_Task to complete_
The required output is a word-for-word copy of the lines from the line bearing "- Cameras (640" through the line bearing "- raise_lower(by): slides", inclusive, and no other lines.

_Source excerpt_
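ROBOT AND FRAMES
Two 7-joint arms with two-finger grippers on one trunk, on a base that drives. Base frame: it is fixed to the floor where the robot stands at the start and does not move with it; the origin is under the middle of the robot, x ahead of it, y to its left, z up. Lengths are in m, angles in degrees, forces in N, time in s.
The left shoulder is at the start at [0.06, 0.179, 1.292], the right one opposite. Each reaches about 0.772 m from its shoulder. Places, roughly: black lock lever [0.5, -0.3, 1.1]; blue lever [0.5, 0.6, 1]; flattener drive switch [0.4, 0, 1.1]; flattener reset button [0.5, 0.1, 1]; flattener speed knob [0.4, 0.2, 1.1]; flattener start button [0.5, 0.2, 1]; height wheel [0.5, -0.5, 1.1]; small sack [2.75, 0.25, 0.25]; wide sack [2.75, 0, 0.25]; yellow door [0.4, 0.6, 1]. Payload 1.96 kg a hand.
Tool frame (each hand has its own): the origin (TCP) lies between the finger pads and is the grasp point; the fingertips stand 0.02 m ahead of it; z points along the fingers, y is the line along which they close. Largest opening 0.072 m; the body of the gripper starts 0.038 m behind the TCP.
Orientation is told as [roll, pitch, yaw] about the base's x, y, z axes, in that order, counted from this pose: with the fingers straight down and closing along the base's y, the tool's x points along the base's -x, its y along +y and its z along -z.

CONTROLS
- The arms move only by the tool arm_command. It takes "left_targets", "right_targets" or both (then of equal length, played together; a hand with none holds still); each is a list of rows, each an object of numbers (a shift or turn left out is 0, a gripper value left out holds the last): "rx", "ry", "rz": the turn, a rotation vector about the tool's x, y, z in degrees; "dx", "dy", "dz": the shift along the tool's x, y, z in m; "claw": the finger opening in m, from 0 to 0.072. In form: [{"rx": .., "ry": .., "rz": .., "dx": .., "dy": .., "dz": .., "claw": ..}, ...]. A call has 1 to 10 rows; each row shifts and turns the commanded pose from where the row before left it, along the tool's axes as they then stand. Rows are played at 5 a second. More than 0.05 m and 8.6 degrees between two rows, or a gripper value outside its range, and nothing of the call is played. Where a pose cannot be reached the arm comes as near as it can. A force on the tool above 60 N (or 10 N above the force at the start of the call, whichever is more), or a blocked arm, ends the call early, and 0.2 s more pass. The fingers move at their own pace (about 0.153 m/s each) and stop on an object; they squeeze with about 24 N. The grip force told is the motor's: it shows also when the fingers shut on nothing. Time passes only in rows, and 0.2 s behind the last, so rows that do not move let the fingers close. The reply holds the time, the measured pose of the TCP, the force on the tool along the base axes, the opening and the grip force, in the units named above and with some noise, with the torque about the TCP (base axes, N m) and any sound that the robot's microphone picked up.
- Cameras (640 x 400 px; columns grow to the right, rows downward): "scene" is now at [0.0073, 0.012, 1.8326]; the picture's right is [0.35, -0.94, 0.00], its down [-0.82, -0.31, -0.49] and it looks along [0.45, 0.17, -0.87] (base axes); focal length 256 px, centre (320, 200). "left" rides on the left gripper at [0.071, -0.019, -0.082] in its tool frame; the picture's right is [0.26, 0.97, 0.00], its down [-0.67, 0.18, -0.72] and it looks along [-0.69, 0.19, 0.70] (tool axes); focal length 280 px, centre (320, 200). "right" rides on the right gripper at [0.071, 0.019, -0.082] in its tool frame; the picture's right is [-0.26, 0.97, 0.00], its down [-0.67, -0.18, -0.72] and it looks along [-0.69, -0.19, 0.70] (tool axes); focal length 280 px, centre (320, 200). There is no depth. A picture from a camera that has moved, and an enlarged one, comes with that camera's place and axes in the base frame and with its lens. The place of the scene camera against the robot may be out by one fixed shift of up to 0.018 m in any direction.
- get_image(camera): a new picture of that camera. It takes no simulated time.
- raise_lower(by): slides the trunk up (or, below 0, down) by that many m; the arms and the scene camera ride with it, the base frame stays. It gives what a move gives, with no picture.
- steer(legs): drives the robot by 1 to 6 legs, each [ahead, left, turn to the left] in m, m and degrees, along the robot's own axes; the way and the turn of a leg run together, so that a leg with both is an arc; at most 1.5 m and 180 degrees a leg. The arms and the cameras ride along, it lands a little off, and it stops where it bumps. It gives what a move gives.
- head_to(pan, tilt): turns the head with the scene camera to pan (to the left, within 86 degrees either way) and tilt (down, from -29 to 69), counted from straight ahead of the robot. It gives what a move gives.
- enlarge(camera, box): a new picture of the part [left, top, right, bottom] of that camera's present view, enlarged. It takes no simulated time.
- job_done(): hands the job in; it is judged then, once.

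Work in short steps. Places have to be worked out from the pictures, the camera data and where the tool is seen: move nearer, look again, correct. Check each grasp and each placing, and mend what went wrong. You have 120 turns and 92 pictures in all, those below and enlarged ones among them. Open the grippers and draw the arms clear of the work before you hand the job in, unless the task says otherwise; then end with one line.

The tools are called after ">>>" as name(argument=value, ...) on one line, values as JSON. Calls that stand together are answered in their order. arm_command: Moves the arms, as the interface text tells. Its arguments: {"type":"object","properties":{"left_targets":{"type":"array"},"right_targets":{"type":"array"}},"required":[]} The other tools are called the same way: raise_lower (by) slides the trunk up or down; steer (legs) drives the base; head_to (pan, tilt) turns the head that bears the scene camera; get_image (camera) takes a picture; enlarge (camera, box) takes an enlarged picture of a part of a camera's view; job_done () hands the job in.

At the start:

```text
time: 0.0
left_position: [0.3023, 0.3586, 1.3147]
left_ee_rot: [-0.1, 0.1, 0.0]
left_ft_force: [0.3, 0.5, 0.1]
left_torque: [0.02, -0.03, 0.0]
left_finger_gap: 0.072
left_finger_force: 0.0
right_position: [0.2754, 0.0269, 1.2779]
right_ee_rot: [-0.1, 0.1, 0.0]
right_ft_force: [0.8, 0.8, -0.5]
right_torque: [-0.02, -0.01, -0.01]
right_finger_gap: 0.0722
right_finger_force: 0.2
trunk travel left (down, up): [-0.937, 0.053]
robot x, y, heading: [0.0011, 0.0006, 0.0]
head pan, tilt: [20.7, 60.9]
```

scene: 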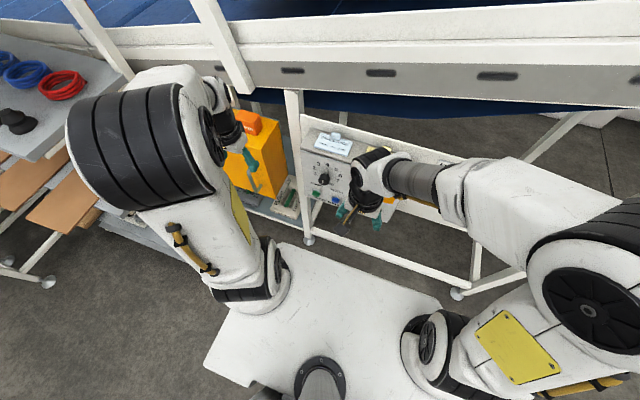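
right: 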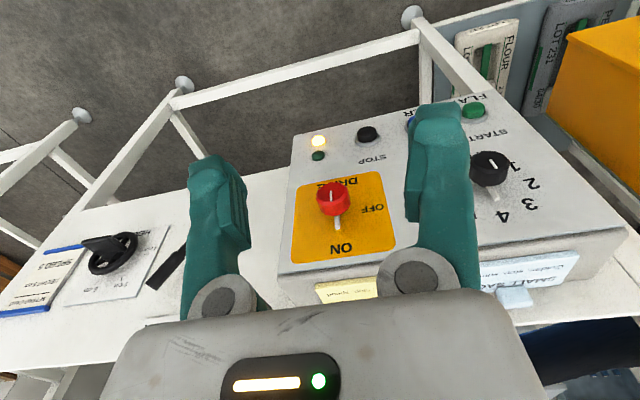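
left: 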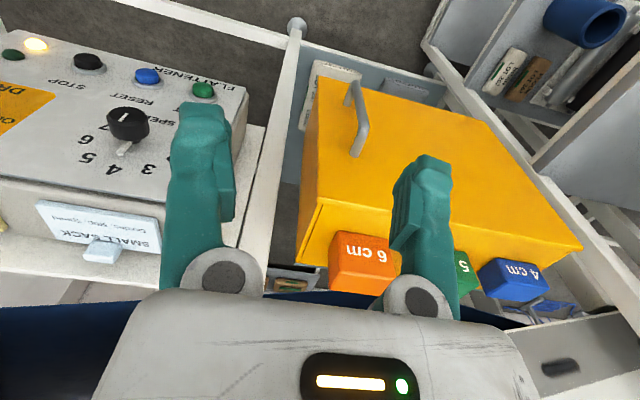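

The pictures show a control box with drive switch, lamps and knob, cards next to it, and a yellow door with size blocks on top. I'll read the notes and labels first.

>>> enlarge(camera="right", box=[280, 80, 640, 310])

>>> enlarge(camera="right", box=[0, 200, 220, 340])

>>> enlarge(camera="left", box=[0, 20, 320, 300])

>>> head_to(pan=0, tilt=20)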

_The reply_
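- Cameras (640 x 400 px; columns grow to the right, rows downward): "scene" is now at [0.0073, 0.012, 1.8326]; the picture's right is [0.35, -0.94, 0.00], its down [-0.82, -0.31, -0.49] and it looks along [0.45, 0.17, -0.87] (base axes); focal length 256 px, centre (320, 200). "left" rides on the left gripper at [0.071, -0.019, -0.082] in its tool frame; the picture's right is [0.26, 0.97, 0.00], its down [-0.67, 0.18, -0.72] and it looks along [-0.69, 0.19, 0.70] (tool axes); focal length 280 px, centre (320, 200). "right" rides on the right gripper at [0.071, 0.019, -0.082] in its tool frame; the picture's right is [-0.26, 0.97, 0.00], its down [-0.67, -0.18, -0.72] and it looks along [-0.69, -0.19, 0.70] (tool axes); focal length 280 px, centre (320, 200). There is no depth. A picture from a camera that has moved, and an enlarged one, comes with that camera's place and axes in the base frame and with its lens. The place of the scene camera against the robot may be out by one fixed shift of up to 0.018 m in any direction.
- get_image(camera): a new picture of that camera. It takes no simulated time.
- raise_lower(by): slides the trunk up (or, below 0, down) by that many m; the arms and the scene camera ride with it, the base frame stays. It gives what a move gives, with no picture.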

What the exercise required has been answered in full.